> **Article**:

## START

On 21/11/2017 22:40, Ola Thoresen wrote:
> On 20. nov. 2017 20:37, Brian E Carpenter wrote:
> 
>> On 21/11/2017 02:36, Ole Troan wrote:
>> ...>> [Med] These are generic statements, Ole. We are talking about the IETF case.
>>>> * The IETF has no control on the hosts that connect to the IETF network,
>>>> * IETF attendees who are using corporate devices, have no control on these hosts
>>>>
>>>> So, how forcing devices to use "IPv6+nat64" will help here?
>>> Eat own dogfood. Many IETF people are developers or work for companies having applications not working.
>>> As I said there were a minimum of applications that didn't work. Corporate VPNs largely did. Jen has the final numbers.
>> However, as long as even one application, such as one VPN, or one
>> literal IPv4 address, fails, that represents millions of failure cases
>> if we consider the whole world (e.g. imagine every hotel network in
>> the world running IPv6+NAT64 only). That simply isn't viable. Dual
>> stack in every hotel room in the world is viable, from the hotel guests'
>> point of view. Operators might not like it, but users wouldn't care.

## END

> **Tasks for this exercise**:
1. Repeat the span of the article whose first words are "On 21/11/2017 22:40, Ola" and whose last words are "the final numbers.".
2. Go on with the article that begins "On 21/11/2017 22:40, Ola" from its last line.

> **Material**:
## START

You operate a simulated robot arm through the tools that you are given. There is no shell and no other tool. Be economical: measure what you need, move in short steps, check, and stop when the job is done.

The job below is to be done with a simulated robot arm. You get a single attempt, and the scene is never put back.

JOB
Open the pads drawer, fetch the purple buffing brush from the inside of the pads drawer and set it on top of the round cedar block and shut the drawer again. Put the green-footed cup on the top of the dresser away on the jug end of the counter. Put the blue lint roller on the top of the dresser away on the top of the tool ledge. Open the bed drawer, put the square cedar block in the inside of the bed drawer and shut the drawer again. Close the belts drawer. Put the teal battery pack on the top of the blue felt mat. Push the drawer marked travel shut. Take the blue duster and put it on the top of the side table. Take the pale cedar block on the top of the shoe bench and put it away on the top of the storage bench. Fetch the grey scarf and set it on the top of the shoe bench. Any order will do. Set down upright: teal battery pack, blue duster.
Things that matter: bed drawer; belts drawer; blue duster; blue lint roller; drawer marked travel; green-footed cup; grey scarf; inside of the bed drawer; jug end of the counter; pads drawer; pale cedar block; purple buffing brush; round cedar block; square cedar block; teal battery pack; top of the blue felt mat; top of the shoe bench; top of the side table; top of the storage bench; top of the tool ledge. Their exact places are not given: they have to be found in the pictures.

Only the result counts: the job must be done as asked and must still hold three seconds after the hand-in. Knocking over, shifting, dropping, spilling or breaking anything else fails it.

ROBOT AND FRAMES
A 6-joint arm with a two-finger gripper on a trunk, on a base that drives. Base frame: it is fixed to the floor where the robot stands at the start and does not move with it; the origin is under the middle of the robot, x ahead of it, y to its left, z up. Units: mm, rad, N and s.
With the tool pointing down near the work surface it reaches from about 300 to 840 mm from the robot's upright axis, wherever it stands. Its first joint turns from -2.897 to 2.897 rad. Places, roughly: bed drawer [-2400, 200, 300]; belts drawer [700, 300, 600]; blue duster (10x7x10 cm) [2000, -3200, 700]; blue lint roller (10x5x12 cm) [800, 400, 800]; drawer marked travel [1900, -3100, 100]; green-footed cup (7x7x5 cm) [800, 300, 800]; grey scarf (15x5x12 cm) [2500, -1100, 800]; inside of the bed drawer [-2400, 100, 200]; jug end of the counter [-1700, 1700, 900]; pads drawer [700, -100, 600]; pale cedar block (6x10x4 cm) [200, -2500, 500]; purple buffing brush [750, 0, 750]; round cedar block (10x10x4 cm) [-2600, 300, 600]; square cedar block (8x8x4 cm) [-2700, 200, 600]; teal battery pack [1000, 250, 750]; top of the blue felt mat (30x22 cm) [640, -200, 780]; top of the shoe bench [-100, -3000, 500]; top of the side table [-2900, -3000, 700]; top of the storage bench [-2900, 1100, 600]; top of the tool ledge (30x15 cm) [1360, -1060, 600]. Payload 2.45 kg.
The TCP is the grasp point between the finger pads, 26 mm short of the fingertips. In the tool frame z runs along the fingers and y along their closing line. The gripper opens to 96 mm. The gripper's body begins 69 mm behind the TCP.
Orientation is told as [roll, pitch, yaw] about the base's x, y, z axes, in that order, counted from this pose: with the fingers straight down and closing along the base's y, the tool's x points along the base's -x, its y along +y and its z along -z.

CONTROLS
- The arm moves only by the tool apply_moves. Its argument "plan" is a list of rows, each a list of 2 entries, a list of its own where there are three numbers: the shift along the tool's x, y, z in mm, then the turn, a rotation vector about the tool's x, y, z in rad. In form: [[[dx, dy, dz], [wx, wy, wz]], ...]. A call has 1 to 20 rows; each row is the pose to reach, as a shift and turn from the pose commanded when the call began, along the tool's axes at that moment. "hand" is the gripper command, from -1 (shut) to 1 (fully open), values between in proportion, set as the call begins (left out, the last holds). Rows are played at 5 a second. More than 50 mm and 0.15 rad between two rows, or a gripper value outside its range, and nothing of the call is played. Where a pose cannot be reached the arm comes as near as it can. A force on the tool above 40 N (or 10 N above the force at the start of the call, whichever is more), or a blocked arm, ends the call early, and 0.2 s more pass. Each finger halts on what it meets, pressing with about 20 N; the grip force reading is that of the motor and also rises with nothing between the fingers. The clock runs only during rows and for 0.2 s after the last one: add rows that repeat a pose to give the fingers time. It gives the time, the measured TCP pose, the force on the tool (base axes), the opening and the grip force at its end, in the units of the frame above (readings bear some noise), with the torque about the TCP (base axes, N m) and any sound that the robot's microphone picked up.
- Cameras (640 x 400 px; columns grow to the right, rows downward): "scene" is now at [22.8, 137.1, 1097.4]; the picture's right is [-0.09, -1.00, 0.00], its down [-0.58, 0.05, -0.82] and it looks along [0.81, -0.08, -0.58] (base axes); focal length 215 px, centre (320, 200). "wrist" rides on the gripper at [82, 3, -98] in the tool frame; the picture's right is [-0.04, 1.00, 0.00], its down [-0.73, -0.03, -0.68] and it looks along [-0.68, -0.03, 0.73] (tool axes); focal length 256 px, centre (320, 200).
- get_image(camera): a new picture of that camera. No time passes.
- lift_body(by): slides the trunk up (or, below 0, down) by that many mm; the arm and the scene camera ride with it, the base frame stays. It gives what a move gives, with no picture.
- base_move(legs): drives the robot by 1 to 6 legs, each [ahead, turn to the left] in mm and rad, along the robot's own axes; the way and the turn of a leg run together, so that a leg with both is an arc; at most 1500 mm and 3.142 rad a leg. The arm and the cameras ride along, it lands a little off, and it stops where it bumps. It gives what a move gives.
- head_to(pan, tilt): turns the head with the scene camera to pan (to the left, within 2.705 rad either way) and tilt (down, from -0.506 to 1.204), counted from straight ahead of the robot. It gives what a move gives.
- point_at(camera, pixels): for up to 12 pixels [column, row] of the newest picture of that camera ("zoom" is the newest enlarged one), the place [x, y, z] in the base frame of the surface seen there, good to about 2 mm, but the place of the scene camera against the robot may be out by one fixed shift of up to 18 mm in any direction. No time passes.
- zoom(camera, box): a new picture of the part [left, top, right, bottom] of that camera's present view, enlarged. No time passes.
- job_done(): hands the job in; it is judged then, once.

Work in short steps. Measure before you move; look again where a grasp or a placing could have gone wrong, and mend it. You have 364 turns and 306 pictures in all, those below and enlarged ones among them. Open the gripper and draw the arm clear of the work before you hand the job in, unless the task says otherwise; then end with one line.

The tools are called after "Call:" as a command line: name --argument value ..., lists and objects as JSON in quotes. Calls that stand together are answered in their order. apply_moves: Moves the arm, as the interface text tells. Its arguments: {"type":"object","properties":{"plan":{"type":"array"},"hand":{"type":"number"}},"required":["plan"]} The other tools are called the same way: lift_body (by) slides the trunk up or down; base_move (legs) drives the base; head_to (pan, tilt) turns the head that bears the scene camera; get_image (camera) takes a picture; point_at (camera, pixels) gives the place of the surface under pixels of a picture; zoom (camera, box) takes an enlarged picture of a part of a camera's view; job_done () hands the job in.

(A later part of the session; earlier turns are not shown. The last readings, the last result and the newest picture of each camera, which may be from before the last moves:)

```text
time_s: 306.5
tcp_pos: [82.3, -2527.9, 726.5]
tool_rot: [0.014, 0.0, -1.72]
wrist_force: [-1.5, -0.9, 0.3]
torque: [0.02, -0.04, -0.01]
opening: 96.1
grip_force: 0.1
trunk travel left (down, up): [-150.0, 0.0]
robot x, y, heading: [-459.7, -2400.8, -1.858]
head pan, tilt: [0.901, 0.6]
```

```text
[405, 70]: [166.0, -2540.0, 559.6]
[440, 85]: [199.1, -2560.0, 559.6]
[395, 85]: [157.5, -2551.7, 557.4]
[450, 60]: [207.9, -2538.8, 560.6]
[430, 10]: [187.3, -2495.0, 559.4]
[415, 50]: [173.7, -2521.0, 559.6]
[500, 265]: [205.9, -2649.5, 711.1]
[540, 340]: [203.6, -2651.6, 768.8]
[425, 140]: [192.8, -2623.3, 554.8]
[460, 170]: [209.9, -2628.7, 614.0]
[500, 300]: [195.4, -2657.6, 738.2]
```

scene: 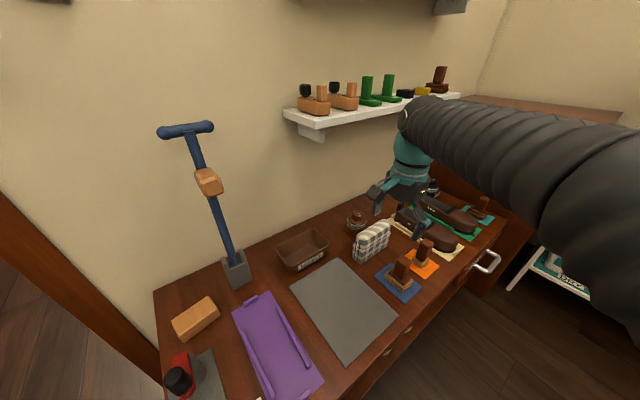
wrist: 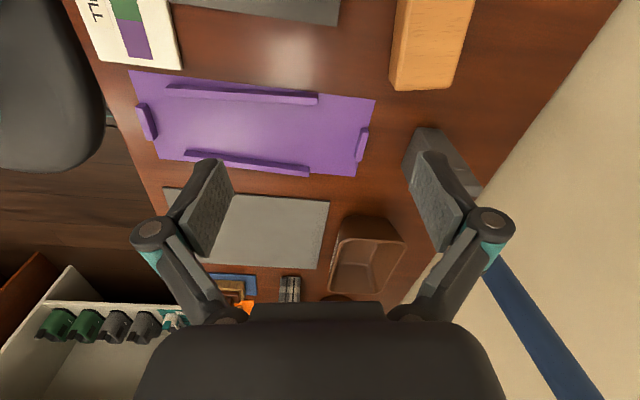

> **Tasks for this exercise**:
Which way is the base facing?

## END

> **Answers by task**:
1.
On 21/11/2017 22:40, Ola Thoresen wrote:
> On 20. nov. 2017 20:37, Brian E Carpenter wrote:
> 
>> On 21/11/2017 02:36, Ole Troan wrote:
>> ...>> [Med] These are generic statements, Ole. We are talking about the IETF case.
>>>> * The IETF has no control on the hosts that connect to the IETF network,
>>>> * IETF attendees who are using corporate devices, have no control on these hosts
>>>>
>>>> So, how forcing devices to use "IPv6+nat64" will help here?
>>> Eat own dogfood. Many IETF people are developers or work for companies having applications not working.
>>> As I said there were a minimum of applications that didn't work. Corporate VPNs largely did. Jen has the final numbers.

2.
> 
> In hotel rooms and other "public" or "guest" networks, there are so many 
> things that fail already, due to NAT, misconfigured firewalls, 
> unmaintained blocklists, SSL-proxies and whatnot, so you can hardly 
> expect any services other than basic web-surfing without https to work.
> Not that this is an ideal situation today, but i do not believe that "if 
> even one VPN or one liter IPv4 address fails" should be a showstopper 
> for introducing this.

Hotels won't make that choice, but the providers of hotel networks will,
entirely based on their perception of the number of help desk calls
they will have to handle for any given change. Since they haven't even
made the move from IPv4 to dual stack, I think we'll wait a long time
before they attempt any form of IPv6-only. Sad but true.

> Possibly, or even probably, introducing IPv6 (-only and NAT64) will even 
> make the situation better for a lot of people, as you get rid of all the 
> horrible NAT solutions for services that are already dual stacked.

But those horrible NAT solutions are up and running today. For this
class of operator, any change is bad news, unfortunately. What is their
incentive to make such a change?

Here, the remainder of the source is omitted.